Sunday, September 22, 2002
The Fortean Times has an archival photo of "American medium Margery (Mina Stinson Crandon, 1889-1941) producing a teleplasmic hand from her vagina." (Link snagged from Aberrant News.)
A Long Island couple and the hubby's brother gave new meaning to riding the rails yesterday when they treated stunned commuters to a raunchy three-way sex romp on the Babylon line of the Long Island Rail Road. The conductor notified LIRR cops, who arrested the three when the train stopped in Merrick.
The Spectator has a photo-report on the Dore Alley Street Fair in San Francisco. "The annual fair, affectionately known as 'Up Your Alley,' is a smaller, more intimate version of the Folsom Street Fair (read fewer tourists and more passionate pervs), packing two south of market blocks with plenty of leather men (demonstrating their own impressive packing abilities), drag queens, nudists, and fetishists. There were also lots of het, bi, lesbian, and transgender BDSMers, as well as various other sex- and life-affirming folks."
Tuscon Weekly has a feature article on transgenderism by Joni Mausse.
Taiwan authorities are cracking down on scantily-clad young women selling betel nuts. "Intense competition between betel nut sellers has led to the women shedding more and more clothes in order to attract customers.

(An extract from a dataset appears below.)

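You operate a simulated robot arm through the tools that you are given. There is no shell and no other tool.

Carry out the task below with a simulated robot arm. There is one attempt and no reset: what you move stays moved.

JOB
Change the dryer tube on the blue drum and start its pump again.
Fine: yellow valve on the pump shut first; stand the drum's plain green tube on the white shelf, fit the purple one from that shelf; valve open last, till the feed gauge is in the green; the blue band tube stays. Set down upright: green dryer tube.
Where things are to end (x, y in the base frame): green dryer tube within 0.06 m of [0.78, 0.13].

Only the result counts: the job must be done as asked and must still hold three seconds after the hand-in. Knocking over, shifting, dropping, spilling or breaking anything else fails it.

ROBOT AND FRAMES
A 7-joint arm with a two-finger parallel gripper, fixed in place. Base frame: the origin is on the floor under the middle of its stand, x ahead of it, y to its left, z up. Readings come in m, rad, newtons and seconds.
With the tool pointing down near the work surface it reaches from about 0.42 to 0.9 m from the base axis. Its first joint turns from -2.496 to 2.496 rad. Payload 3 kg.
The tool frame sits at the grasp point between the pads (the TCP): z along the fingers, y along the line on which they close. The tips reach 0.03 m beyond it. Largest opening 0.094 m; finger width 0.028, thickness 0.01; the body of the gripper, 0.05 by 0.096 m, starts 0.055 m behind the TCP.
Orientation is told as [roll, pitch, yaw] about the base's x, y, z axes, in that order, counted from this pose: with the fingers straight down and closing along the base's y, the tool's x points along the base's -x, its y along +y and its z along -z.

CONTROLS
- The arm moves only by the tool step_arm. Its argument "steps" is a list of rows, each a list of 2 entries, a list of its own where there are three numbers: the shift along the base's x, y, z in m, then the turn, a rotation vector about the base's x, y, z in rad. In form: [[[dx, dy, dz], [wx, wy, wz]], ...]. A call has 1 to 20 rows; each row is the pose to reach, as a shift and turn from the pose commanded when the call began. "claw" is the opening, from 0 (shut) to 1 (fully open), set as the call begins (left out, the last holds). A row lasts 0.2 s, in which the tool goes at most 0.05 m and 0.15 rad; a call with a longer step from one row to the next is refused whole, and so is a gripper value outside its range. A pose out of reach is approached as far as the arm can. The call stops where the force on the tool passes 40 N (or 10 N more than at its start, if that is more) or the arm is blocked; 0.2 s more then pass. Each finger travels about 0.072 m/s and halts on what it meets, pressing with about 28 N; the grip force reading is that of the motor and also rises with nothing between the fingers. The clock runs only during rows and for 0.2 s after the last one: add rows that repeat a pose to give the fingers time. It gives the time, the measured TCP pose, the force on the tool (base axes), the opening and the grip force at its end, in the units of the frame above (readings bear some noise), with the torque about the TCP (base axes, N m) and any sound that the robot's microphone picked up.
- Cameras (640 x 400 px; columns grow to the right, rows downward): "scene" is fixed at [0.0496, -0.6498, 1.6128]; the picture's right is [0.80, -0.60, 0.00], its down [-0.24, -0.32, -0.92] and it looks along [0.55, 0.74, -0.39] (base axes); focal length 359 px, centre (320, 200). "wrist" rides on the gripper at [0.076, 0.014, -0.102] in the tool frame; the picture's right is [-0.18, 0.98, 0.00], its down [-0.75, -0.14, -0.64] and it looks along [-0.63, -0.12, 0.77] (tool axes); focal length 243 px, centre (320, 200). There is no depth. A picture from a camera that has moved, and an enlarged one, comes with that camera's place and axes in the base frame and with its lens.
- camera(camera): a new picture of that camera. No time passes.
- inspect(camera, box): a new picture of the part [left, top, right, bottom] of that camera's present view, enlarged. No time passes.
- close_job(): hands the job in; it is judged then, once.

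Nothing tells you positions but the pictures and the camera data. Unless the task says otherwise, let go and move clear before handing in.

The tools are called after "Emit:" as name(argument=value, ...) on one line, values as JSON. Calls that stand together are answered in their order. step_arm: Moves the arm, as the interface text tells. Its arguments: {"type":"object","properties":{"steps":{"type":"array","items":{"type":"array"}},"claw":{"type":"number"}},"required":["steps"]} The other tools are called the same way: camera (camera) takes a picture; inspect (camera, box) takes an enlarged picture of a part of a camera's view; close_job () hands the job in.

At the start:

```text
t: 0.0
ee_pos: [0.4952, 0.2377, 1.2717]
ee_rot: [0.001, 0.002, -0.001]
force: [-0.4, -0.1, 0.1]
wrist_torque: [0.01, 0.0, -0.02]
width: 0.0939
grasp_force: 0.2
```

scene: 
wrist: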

Drive down any suburban road in Taiwan and you are more than likely to spot a semi-naked young woman sat in a glass cubicle." The nuts are stimulants which when chewed provide a "buzz similar to drinking six cups of coffee."
From the Weekly World News: Lightning struck a Scottish family's satellite dish, and they started picking up XXX extraterrestrial porno flicks! "We were watching Touched by an Angel with the children when -- kaboom! -- there was a frightful thunderclap. The lights flickered for a moment and the TV went blank. When it came back on, we saw a beastly new show that looked like an X-rated alien movie."